The debt review restrictions and rules, under the National Credit Act (NCA) were put in place to protect consumers from reckless credit providers, over-indebtedness and their own misuse and abuse of credit. Nevertheless, depending on your personal situation, debt review restrictions can really trip you up in some cases.

Before committing yourself to any legal process, it is essential that you not only consider the merits of undertaking such a route, but also the restrictions you may be placing on yourself, in so doing.

The same applies to debt review. Depending on a variety of factors, this method may turn out to be strongly in your favour. On the other hand, it may also prevent you from improving your circumstances. Let’s have a look at a few scenarios where debt review restrictions may prove problematic.

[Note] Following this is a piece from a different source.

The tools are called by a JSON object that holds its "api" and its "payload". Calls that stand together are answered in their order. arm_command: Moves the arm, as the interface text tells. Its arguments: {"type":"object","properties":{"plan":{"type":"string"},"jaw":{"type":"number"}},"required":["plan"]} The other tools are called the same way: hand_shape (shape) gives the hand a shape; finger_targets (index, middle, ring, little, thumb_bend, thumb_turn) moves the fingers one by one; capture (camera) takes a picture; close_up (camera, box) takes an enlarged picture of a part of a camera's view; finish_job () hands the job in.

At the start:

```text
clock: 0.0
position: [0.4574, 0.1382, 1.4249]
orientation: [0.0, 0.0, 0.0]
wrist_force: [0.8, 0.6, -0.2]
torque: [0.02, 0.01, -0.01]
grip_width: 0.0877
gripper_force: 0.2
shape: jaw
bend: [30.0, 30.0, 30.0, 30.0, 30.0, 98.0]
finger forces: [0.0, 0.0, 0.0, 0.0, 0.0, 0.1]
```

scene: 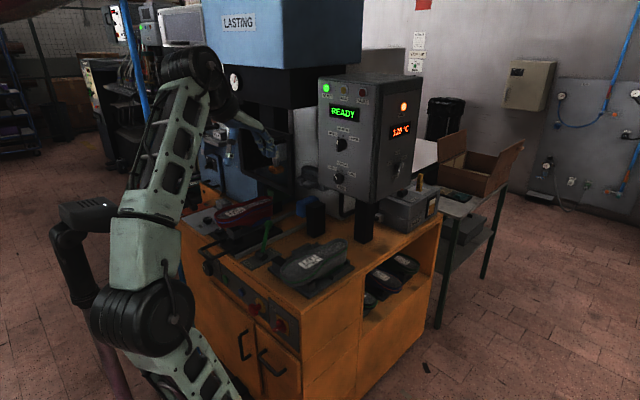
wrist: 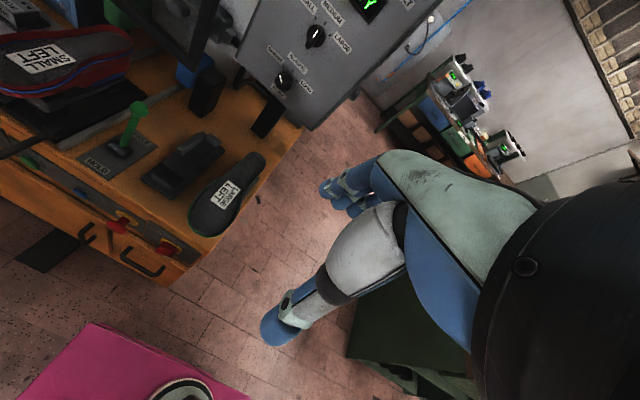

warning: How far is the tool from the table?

The Business Opportunity Scenario

A lucrative business opportunity presents itself to you, for which you need financing, credit or a loan in order to take advantage of it. However, as you are under debt review, you’re legally prohibited from taking out new credit, until your unsecured debts are settled.

This is somewhat of a ‘Catch 22’, as this opportunity may have enabled you to uplift your financial situation, allowing you to, not only, pay off your debts sooner, but also to build up wealth and savings. On the other hand, if the business opportunity were to fall through, you would end up even deeper in debt than before.

The Property Investment Scenario

You are under debt review and have been for a a few years, but you still have a while to go before your vehicle finance is paid off in full. However, you come across a prime piece of real estate that would be an once-in-a-lifetime investment, as an ideal home for your expanding family.

Accordingly, you need to apply for property finance. However, while under debt review, you’re locked out of the credit market, which means your application for a home loan would be rejected.

Is Cancelling Debt Review an Option? 

Cancelling debt review would only mean the negative information listed under your name at the credit bureaus would remain on your credit report for further 5 years For prospective credit providers, employers and landlords to access, upon running credit checks.

Moreover, terminating debt review requires a costly, drawn-out legal process of applying to court to prove that you are now financially rehabilitated. As follows, deciding to exit debt review wouldn’t aid you in taking out a loan, nor would it help you achieve your end goal of receiving a clearance certificate.

As a result, you would be forced to pass up on the opportunity to become a successful businessman and a proud homeowner, until you have finished paying off your debts. And by this time, the business world, property market and your circumstances may have evolved into a whole new ball game.

Conversely, with a little patience, debt review will help you to attain a debt free life, laying the foundation for you to start building up your wealth and enabling you to reach your business goals and buy that dream home.